Becoming us without them forces us to examine ourselves as an individual, whether we want to or not. The first year is all about the blinding pain. There is so much to do. Putting one foot in front of the other is about all we can manage. We ask, “Where am I and how did I get here?”
The next year or so is about what has been taken. Whatever roles they played in our lives must be filled in another way. We have to figure out their half of everything. We are aware of the gaping holes in our hearts and lives. We are without. There is not one relationship that existed when we were a couple that remains unchanged. Some, sadly, end. New ones must be carved out of what seems like stone. We wonder, “Can I really live without them? Do I want to?”
We have hoped that we might begin to see the light at the end of the tunnel by the third year. The pain of the loss itself has softened in intensity and swamps us less often. We have fallen into most of the holes and found most of the minefields. The work of the third year seems most difficult of all. Becoming us without them now means precisely that, standing alone as us, just us, and only us. The more we defined ourselves as the sum total of our relationship with them, the harder this will be. We are left asking the question, “Do I matter alone? Can there be joy again?”
The degree to which we formed our own support network, our own interests, and our own internal sense of safety and belonging, will determine what happens next. If we have none of that in place when we hit this stage in the grief process it will be an arduous task to keep our heads above water. Even if we have all our resources lined up and waiting, this is hard work. Is the pain loneliness or invisibility? We woke up every day knowing that we mattered to them. Even if they were mad at us, we were on their mind. They wanted to be with us. No one had to make a note to include us in their plans. It was a given. Do we matter to anyone now? Does anyone wake up and wonder how we are doing and look forward to hearing our voice? Have we become only an obligation? An item on someone’s to-do list?
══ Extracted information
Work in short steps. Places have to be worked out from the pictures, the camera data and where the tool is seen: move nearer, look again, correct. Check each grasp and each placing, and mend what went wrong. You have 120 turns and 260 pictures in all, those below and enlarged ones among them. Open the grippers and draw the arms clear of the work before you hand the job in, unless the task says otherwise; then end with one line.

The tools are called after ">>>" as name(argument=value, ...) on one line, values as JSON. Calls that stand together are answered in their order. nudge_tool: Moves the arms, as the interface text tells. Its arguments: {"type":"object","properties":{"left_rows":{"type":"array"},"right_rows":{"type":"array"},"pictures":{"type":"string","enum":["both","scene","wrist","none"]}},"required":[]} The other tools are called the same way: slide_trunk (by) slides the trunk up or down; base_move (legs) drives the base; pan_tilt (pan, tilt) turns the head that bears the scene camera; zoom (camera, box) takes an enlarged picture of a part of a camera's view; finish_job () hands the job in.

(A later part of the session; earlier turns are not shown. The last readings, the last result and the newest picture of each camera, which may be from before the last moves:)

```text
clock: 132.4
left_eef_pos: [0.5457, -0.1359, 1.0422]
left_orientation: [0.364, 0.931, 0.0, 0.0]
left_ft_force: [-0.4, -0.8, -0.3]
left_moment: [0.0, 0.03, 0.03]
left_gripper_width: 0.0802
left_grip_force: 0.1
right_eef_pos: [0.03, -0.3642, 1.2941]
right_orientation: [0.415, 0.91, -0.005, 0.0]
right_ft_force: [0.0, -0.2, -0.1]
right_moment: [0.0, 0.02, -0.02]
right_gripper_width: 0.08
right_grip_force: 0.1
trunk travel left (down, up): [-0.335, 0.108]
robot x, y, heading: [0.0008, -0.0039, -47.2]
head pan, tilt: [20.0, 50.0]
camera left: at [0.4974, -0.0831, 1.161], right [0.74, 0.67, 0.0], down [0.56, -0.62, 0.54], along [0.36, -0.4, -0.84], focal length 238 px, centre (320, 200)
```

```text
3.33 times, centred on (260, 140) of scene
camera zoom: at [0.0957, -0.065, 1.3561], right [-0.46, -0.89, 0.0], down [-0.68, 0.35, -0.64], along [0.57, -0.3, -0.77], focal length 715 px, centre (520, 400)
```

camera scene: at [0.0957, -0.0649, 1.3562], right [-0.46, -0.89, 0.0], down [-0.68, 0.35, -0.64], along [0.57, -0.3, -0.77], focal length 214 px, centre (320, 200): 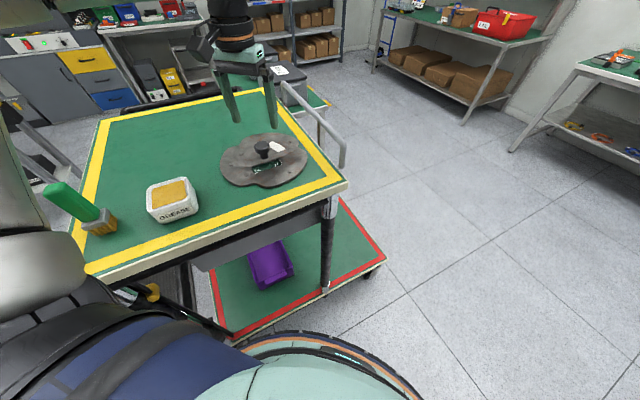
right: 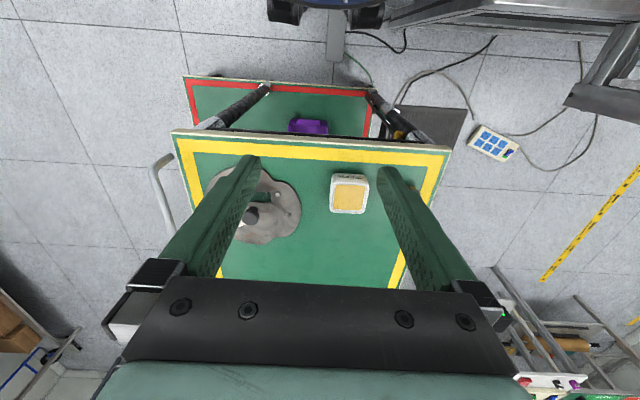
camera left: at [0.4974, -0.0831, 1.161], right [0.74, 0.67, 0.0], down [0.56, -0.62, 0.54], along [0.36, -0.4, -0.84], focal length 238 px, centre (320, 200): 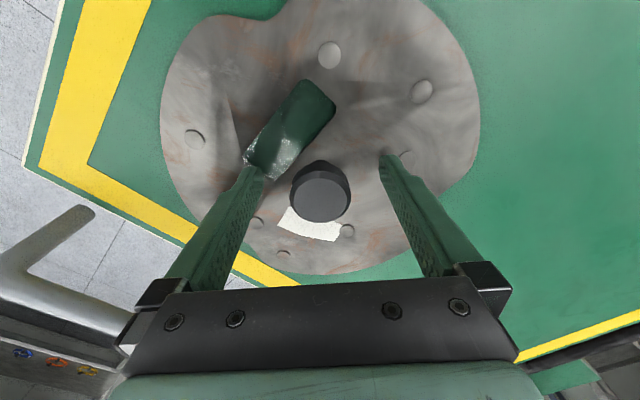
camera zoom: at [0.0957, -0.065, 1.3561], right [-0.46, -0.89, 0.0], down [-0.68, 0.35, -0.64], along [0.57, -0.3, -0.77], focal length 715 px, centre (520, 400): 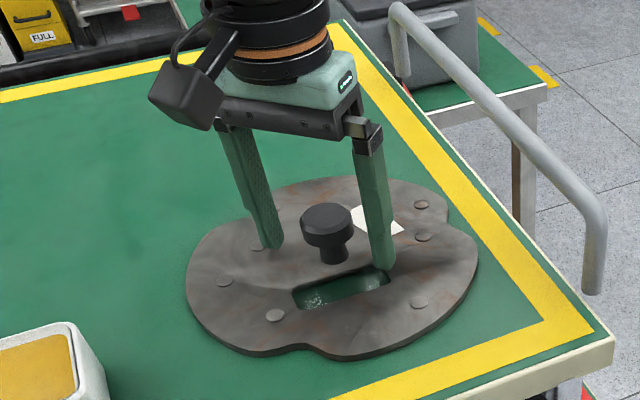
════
Are we nothing more than that extra thing that people must remember?
At its core, becoming us without them means finding an answer to that one question. What makes us matter? Is the answer found only in the eyes of the people in our world or is it found deep inside of ourselves? Is it measured by our calendar or the number of connections on our social media page? What is its source? Who can help us navigate in the wilderness as we seek to find joy on our own?
When Butch participated in the Eppie’s Great Race all those years, it was on him to believe in his ability to complete the race. It was necessary for him to invest in himself. He had to practice every Saturday for weeks despite hating to run. He set aside resources for the proper equipment. He planned and strategized. He was proud of himself every year; not because he ever won, but because he overcame all the obstacles and got to the end. He would be the first to tell you that he could not have made it on his own. The support people along the way were invaluable. They gave him water as he ran by. They cheered. They kept his bike safe while he ran and as he completed the kayaking leg. They secured his kayak while he hobbled onto shore and across the finish line. They loved supporting the race as much as he loved participating.
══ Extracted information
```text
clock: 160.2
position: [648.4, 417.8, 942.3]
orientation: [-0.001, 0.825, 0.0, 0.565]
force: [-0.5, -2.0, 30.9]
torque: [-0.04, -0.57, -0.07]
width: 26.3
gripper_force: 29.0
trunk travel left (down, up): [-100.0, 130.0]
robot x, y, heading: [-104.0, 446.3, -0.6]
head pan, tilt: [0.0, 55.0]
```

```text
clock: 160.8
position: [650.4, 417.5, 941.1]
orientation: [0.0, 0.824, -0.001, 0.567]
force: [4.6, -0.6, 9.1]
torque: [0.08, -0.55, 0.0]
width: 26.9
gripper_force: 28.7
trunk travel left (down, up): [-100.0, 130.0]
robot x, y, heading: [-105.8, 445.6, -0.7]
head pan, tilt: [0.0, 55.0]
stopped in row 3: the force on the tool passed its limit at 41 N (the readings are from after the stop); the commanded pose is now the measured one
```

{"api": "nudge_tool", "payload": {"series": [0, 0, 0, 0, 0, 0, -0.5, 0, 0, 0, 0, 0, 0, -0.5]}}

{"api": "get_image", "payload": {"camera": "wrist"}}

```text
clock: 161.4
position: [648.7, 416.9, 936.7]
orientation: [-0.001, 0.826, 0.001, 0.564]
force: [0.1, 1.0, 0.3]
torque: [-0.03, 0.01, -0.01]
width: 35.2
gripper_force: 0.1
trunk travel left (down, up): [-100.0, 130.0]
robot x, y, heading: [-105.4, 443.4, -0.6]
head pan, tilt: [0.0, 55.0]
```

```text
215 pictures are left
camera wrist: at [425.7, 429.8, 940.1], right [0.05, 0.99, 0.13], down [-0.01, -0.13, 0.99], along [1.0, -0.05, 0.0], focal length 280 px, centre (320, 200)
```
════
The journey of grief is a marathon, not a sprint. One thing we know above all else. It is impossible to finish alone. We must reach out for those cool glasses of water as we run. We need to invite others to share our marathon, so they can cheer for us. Even the most gifted athletes ask for and accept the tangible help they need to compete successfully. So, must we.
In the end, we matter because we show up and run the race. We matter to ourselves and to those who are enriched by our having been in their lives. Best of all, we mattered to God before we were ever born, and we will matter to him for eternity.